Why does my heading jump around even after calibration?

This typically indicates magnetic interference. The magnetometer is sensitive to nearby motors, speakers, metal structures, and even PCB traces carrying current. Move the sensor away from interference sources, ensure the magnetometer calibration status shows 3, and verify system calibration is above 0 (indicating magnetic north has been found). Indoor environments with steel structures often cause persistent heading errors.

Can I use multiple BNO055 sensors on one Arduino?

Yes. The ADR pin allows setting the I2C address to either 0x28 (ADR low) or 0x29 (ADR high), supporting two sensors on a single I2C bus. For more than two sensors, you’ll need an I2C multiplexer like the TCA9548A. Note that the BNO055 has known issues with some multiplexers due to its non-standard I2C timing.

What’s the difference between NDOF and IMU modes?

NDOF (Nine Degrees of Freedom) mode uses all sensors including the magnetometer to provide absolute orientation with a stable heading reference. IMU mode disables the magnetometer, providing relative orientation only. Use NDOF when you need compass heading; use IMU mode when magnetic interference makes the magnetometer unreliable or when only relative orientation matters.

Conclusion

The BNO055 Arduino combination delivers sophisticated orientation sensing without the usual algorithmic headaches. By handling sensor fusion internally, it lets you focus on your actual project rather than debugging filter parameters. While it costs more than raw sensors like the MPU9250, the development time savings often justify the expense.
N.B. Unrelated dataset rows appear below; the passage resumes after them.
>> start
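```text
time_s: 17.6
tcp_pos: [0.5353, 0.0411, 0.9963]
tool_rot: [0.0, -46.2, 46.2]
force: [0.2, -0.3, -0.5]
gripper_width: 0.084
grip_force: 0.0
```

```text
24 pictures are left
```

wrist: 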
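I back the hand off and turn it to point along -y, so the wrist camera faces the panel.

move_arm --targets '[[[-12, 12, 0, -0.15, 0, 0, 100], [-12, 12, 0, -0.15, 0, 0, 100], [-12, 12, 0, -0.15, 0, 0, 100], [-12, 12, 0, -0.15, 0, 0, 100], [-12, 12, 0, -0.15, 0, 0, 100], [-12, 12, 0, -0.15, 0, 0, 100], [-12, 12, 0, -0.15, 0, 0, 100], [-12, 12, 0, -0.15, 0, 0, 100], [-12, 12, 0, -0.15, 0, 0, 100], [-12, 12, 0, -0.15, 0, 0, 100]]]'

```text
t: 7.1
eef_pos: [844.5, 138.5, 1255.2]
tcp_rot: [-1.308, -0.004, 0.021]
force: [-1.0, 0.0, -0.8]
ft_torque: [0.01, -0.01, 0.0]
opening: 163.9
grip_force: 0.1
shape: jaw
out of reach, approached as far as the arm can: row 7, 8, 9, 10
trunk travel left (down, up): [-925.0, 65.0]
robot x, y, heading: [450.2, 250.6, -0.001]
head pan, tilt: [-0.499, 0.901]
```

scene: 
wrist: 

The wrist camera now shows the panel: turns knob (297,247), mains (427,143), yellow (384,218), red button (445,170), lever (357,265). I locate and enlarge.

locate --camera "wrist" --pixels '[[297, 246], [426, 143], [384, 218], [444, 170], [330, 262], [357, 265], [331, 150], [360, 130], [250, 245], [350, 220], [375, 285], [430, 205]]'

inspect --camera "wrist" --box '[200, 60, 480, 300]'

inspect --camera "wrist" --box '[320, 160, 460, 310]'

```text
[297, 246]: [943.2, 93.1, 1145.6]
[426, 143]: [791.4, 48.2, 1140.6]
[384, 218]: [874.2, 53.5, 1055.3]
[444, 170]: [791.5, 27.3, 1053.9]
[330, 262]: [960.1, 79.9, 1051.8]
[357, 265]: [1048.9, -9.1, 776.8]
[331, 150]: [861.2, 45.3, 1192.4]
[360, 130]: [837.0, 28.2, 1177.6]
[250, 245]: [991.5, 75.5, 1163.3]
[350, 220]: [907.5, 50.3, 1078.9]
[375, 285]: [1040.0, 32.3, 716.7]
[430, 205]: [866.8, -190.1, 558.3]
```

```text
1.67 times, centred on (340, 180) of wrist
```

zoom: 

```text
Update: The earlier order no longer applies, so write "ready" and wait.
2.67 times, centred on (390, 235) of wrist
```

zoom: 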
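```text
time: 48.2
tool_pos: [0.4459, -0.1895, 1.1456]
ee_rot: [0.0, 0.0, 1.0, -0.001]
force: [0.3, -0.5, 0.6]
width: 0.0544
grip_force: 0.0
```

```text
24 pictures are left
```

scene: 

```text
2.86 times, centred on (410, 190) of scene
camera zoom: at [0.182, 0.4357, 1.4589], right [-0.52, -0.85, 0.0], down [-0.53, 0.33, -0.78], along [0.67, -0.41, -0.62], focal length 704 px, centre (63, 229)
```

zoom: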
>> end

For applications requiring reliable absolute orientation, whether that’s a self-balancing robot, a VR controller, or a camera stabilization system, the BNO055 remains one of the most accessible solutions available. Just remember to account for proper calibration procedures and watch out for magnetic interference, and you’ll have rock-solid orientation data for your projects.